We have the same rundown guidelines as BP. At one of the units, the chemical vendor uses an H2S scavenger to keep the H2S content in the tank below 10 ppm.
LALL (UOP, A Honeywell Company)
In a properly operated FCC main fractionator, the slurry or flash can usually be increased to approximately 150ºF to 160ºF without any modification to the system. When slurry flashpoint specifications exceed this range, the addition of a stripping steam distributed to the main column bottom will deliver a small flash improvement of approximately 10ºF to 14ºF. To achieve slurry flashpoints of about 175ºF, either a side cap stripper or a vacuum flasher can be added to permit flashpoints in the range of 230ºF to 240ºF. A low flashpoint is not typically an issue of poor column fractionation; rather, it is due to excessive thermal cracking in the fractionator bottoms. If there is tray damage to the column internals, then a large quantity of LCO could be dumped into the bottoms and sub-cool it. As a result, tray damage can depress the flashpoint.
HOWARD LEE (BP Products North America Inc.)
I am Halle’s colleague, and I want to say that you did a good job with the response. I just realized that we did not get to discuss this question with Halle. I want to ask the panel and the audience if anyone has thought about the pumparound rate, as far as this question. We have units with pumparound rates on the magnitude of fresh feed rate; in other words, fairly large volumes. We have other units running lower pumparound rates; for instance, 6 gpm/ft2 (gallons per minute per square foot). So I have always wondered if a very high pumparound rate had to do with absorbing light ends down to the bottom and if it is affected by it. Has anyone considered that parameter or made any observations?
PIMENTEL (CITGO Petroleum Corporation)
Yes, absolutely. You are right for two reasons. First of all, a very high pumparound rate will surely carry more light material back into the fractionator bottoms because they are contacting with the light gases coming from the reactor, which will reduce the residence time in the bottoms compartment. So your steam will probably have a lower efficiency when you run at higher pumparound rates.
BROOKS (BP Refining)
This question is identical to a question answered during last year’s NPRA Q&A. Please reference Question 84 in the 2011 NPRA Q&A Answer Book for the full response. BP and Western Refining provided responses on this question during that session. This is a brief summary of their responses:
• BP’s typical slurry oil flashpoints range from 140°F to 220°F.
• BP has multiple units that meet flashpoints of greater than 200°F with internal steam stripping rings.
• Some units use small external stripping towers (less than 10 trays).
• Other units use internal stripping steam rings below the liquid level in the base of the main fractionator. This ring is typical of a slurry pool quench system, but it has been also shown to be somewhat effective at stripping the DCO (decanted oil) product and increasing its flashpoint.

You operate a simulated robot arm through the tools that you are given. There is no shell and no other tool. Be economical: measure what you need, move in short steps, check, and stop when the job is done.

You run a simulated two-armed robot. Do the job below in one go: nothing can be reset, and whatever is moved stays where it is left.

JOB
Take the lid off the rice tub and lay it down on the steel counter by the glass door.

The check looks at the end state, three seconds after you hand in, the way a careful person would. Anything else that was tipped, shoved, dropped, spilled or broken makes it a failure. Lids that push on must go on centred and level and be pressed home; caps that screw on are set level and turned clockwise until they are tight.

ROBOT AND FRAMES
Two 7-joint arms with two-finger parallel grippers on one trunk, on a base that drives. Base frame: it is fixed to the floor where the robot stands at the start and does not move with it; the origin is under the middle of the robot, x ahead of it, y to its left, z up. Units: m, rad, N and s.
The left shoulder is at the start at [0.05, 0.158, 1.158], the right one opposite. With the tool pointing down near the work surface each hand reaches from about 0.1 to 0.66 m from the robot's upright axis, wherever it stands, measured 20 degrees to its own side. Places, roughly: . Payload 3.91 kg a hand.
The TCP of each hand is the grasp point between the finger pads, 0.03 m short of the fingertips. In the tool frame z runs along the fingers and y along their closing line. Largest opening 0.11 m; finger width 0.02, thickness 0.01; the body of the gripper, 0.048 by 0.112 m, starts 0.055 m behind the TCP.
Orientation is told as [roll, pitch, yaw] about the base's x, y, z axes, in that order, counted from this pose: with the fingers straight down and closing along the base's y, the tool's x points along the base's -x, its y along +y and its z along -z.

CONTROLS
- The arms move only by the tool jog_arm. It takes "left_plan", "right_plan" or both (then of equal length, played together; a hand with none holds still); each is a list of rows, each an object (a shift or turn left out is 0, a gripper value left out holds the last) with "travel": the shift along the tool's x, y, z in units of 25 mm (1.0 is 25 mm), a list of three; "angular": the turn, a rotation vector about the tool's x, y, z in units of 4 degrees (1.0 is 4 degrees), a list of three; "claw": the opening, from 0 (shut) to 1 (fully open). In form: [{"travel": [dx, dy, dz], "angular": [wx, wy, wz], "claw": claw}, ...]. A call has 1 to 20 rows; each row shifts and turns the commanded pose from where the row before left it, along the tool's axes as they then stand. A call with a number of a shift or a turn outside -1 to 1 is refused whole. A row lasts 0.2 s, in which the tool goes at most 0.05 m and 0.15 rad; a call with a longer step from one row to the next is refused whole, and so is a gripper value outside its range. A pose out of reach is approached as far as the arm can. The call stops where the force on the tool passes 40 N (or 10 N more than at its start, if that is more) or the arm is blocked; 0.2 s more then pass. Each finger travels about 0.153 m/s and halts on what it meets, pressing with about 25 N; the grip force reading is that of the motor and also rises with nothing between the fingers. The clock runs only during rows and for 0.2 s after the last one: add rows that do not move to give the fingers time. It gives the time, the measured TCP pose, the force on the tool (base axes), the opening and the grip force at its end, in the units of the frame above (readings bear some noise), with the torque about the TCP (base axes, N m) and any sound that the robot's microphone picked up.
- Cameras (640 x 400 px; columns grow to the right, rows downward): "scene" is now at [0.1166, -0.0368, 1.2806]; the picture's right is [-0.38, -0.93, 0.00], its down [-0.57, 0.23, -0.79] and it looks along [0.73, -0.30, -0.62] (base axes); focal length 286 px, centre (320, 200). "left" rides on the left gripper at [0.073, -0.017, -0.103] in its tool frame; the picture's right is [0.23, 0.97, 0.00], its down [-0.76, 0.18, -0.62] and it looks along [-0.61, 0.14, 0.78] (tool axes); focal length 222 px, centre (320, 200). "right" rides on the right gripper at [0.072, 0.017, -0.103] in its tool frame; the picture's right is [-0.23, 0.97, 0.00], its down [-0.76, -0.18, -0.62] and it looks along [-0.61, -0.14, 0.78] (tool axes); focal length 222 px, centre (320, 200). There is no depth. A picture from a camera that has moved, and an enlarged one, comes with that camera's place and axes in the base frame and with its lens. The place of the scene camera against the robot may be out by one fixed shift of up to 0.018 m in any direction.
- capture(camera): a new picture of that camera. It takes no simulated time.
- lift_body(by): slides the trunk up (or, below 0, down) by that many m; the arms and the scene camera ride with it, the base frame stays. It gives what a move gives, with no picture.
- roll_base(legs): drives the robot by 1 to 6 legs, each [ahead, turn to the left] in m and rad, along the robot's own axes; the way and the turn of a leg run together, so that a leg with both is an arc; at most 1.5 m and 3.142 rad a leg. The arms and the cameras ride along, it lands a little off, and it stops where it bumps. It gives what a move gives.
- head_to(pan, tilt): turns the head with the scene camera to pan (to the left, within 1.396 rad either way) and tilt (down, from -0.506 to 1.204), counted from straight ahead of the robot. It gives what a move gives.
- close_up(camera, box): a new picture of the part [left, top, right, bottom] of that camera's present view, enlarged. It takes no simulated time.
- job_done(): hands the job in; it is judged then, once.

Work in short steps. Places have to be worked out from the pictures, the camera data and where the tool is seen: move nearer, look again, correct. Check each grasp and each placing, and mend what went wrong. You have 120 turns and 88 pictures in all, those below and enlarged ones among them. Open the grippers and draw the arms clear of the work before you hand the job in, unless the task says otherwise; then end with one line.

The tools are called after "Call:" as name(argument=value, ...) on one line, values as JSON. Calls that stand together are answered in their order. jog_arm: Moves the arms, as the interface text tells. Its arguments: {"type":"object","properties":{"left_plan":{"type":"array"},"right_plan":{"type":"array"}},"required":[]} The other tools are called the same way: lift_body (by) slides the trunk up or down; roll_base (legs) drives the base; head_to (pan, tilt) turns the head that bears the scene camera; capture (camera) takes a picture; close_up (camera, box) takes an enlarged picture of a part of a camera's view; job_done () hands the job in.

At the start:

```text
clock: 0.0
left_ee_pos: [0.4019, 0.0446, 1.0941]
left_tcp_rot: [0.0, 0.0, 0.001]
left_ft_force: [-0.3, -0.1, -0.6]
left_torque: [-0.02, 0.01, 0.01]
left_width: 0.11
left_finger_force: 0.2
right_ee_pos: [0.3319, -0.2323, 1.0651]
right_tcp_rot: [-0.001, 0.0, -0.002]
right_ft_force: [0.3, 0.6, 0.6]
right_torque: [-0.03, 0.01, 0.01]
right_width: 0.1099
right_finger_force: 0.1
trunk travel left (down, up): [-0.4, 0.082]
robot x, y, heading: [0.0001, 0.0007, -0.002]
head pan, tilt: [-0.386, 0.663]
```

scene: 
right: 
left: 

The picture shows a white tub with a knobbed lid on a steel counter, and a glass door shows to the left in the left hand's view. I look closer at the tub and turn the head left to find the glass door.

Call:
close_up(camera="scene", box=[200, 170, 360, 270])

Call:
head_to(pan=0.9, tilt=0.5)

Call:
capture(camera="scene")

• BP has performed stripping steam tests that confirm higher flashpoints at higher steam rates.
• The effect of internal stripping rings on flashpoint is highly dependent on the steam distribution.
• Too much internal stripping steam can cause issues with bottoms level indication.
• Our storage temperature guidelines specify temperatures below slurry flashpoint temperatures.
• This question is similar to another question addressed during the 2008 NPRA Q&A which included detailed responses from Marathon.
• Per documents from the asphalt and chemical cleaning industry, volatile organic compounds (VOCs) can be released after processing. The levels of combustibles and H2S in the vapor space can increase over time depending on the storage temperatures.
Additional considerations around DCO storage are as follows:
• In most cases, DCO is stored in un-blanketed, fixed roof tankage, thus the DCO needs to be stored below its flashpoint temperature.
• API RP 2003 recommends that the storage temperature be at least 15ºF below the flashpoint.
• The safe storage temperature range is typically very narrow due to pour point and viscosity concerns around pumping and solids settling in DCO streams.
• Based on the 2008 Q&A Marathon response, external DCO strippers required 10% to 50% of the steam rates necessary to see the same flashpoint improvements with internal stripping rings.
• When investigating low flashpoint issues, consider some of these possible causes: poor fractionation, thermal degradation, slurry exchanger tube leaks, and low flashpoint flushing oil.
LALL (UOP, A Honeywell Company)
This is the same question posted in the 2011 FCC Q&A (see Question 84). UOP’s additional comments are that in a properly operating FCC main fractionator, the slurry oil flash can usually be increased to approximately 150°F to 160°F (65°C to 70°C) without any modifications to the system. When slurry flashpoint specifications exceed this range, the addition of a stripping steam distributor to the bottom of the main fractionator will deliver a small flash improvement of approximately 10°F to 18°F (6°C to 10°C) to a flashpoint range of 165°F to 175°F (75°C to 80°C). To achieve slurry flashpoints over 175°F (80°C), either a sidecut stripper or a vacuum flasher can be added, capable of achieving flashpoints around 230°F to 240°F (110°C to 115°C). Low flashpoint is not typically an issue of poor column fractionation; rather, it is due to excessive thermal cracking in the fractionator bottoms. However, if there is damage to the column internals, a large quantity of LCO could be dumping into the bottoms and subcooling it. As a result, tray damage can suppress the flashpoint of the fractionator bottoms. UOP recommends that the rundown tank temperature always operate below the flashpoint by providing adequate rundown cooling to meet these specifications.
SCHOEPE (Phillips 66)
Slurry flashpoint differs significantly from unit to unit. One Phillips 66 unit is able to achieve a flashpoint of 190°F to 210°F by adding stripping steam to the bottom of the main fractionator. A different unit with stripping steam in the main fractionator sees a correlation of slurry flashpoint with respect to FCC feed rate. At low FCC rates, a flashpoint of about 170°F can be achieved while the flashpoint can drop to 120°F at high rates. A third unit recommissioned an external slurry stripper after struggling with this issue. This unit is now able to increase the slurry flashpoint to 220°F. Slurry typically has to be cooled 15°F to 20°F below the flashpoint. One site controls the H2S in the vapor space of the tank down to 10 ppm by using a H2S scavenger.